Melvyn Frank Rodgers was born in Torrington, Wyoming in the hot August summer of 1947, to Melvyn and Ruth (Hammond) Rodgers, joining several siblings and half siblings in his family. Melvyn Sr. worked as a John Deer tractor mechanic, and Frank remembered his family moving frequently around the West during his childhood, from Wyoming, to Colorado, Montana, Washington, Idaho and Oregon.
Frank left home at age 12 to live and work on Martha and Jack Brown’s dairy farm outside Emmett, Idaho, where he developed his lifelong sleep schedule of “early to bed, early to rise”– he had to milk cows every morning at 4am and every afternoon at 4pm, rain or shine, no ifs, ands, or buts about it.
Immediately after high school, Frank joined the Navy and served 2 tours of duty in the Vietnam War before his honorable discharge in 1970. (By 2023, Frank was one of only two remaining survivors in his unit.)
After returning from the war, Frank briefly flirted with a career as a barber, getting a barber certificate and cutting hair in a swanky Los Angeles salon for about a year. He then switched careers and started with the United States Postal Service, which would be his career until retirement.
After returning to Emmett with his three young daughters, Sharmon, Janelle, and Andrea (Lael wasn’t born until the 80s), Frank met Damiana Uberuaga. This was in the peak of the “back-to-the-land” homesteading movement of the 1970s, and in rural Eastern Oregon they found the perfect spot. When they bought their 13-acre parcel at the end of 10th Avenue W in Willow Creek, Oregon, it was nothing but sagebrush and a double-wide trailer.
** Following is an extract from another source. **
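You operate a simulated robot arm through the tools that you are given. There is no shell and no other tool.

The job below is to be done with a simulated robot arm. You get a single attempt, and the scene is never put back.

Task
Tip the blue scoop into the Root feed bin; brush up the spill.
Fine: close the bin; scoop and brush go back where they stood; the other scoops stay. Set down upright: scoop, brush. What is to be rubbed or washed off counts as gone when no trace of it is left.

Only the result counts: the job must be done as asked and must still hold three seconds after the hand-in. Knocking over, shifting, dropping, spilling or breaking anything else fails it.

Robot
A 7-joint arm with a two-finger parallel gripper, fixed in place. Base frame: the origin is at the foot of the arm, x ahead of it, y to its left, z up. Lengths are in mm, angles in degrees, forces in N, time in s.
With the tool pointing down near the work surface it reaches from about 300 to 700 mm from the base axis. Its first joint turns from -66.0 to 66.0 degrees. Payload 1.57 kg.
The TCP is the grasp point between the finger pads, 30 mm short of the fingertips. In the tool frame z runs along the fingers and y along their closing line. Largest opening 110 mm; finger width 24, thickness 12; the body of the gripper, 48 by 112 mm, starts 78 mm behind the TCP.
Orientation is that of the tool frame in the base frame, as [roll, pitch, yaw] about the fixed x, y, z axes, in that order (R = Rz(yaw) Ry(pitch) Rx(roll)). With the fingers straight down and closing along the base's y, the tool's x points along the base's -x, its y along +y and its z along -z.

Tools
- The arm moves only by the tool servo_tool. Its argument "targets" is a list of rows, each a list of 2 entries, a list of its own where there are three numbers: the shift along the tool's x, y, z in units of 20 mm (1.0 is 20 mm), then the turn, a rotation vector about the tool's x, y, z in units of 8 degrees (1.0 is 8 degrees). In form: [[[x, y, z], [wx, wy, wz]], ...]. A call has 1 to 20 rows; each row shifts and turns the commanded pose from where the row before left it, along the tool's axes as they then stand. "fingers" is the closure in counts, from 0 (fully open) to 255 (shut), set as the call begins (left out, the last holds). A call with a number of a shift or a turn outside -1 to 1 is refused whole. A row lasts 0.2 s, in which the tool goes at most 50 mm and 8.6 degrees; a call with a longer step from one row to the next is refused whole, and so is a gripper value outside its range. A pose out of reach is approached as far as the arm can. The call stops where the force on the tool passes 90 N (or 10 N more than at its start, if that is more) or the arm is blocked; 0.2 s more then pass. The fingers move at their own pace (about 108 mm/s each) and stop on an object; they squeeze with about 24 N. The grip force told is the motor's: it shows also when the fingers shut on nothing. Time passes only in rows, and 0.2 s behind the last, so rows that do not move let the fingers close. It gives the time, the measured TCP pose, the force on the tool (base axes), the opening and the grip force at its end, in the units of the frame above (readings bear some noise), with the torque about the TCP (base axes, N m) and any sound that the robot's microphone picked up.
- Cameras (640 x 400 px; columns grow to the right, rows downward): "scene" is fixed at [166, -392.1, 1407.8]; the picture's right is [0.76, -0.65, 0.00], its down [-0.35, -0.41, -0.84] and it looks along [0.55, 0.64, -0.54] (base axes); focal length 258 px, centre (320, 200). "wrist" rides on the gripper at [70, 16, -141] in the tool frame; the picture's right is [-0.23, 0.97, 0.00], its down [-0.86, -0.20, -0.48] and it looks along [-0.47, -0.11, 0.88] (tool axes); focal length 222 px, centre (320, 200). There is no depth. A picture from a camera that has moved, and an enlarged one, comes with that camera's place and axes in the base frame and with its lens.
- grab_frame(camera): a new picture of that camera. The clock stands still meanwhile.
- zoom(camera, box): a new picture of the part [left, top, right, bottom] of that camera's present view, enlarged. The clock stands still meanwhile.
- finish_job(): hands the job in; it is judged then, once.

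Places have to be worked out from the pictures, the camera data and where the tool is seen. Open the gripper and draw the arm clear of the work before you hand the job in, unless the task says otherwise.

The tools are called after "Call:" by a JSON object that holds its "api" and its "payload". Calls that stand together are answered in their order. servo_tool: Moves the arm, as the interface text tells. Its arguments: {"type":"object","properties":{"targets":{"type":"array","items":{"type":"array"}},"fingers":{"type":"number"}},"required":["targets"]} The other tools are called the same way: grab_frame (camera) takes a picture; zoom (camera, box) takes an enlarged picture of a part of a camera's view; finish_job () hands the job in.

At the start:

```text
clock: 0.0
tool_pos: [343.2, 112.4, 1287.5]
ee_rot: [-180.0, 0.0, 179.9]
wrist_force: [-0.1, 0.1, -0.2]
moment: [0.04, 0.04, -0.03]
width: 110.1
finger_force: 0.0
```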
With a little bit of money, a lot of help from friends and neighbors,
and a LOT of sweat equity, Frank and Damiana transformed it into their own rural paradise they called “The Farm”, where they raised all kinds of hobby livestock, a garden, numerous cats and dogs, their three daughters, and raised a little bit of hell too.
Frank was not a particularly academic man, but had more street smarts than anyone, in a “Tom Sawyer getting someone else to whitewash the fence” sort of way. One Halloween after his cat had kittens, he put them in a paper bag and gave them away as trick-or-treat goodies, which no doubt was a thrill to the neighborhood children and a menace to their parents. He once “called in well” to work, and when his boss asked what that meant, he said, “it means that I feel so damn good, I just can’t come into work
today!” He said that at one of his many jobs in the early 70s, he carried around a clipboard and did nearly nothing for an entire year before someone finally caught on and asked him what his job was. (Frank also loved to tell tall tales, but we can no longer hold that against him.)
Frank was always surrounded by animals, and much to the chagrin of his family, pretty much let them do what they wanted. The wooden deck was damaged more than once by free-roaming horses climbing onto the steps to get a treat, and the front yard was often littered with raw bones from the butcher because “they gave them to me for free and the dogs love them.” Frank is preceded in death by Buffy, Duke, Thor I and II, Beauty, Waukena Shadowfax, Spirit, Chinook, Señor Puppy, Pancho, Don’t Know,
Cheech, Chong, Doobie, Roach, Mocha, Fudge, Sonny, Cher, Hiker, Tit, Smiley, and dozens of cows, chickens, turkeys, ducks, cats, dogs, horses, rabbits, guinea hens and goldfish that he cared for over the years.
With the exception of one haircut around 1989 that sent toddler Lael running and screaming because she didn’t recognize her papa, Frank was a long-haired hippie for the last 40 of his 75 years of life (and probably would have grown it out in the Navy if they had allowed that sort of thing.) He loved to put his hair in braided pigtails with a bandanna headband and was absolutely delighted when strangers on the street told him he looked just like Willie Nelson.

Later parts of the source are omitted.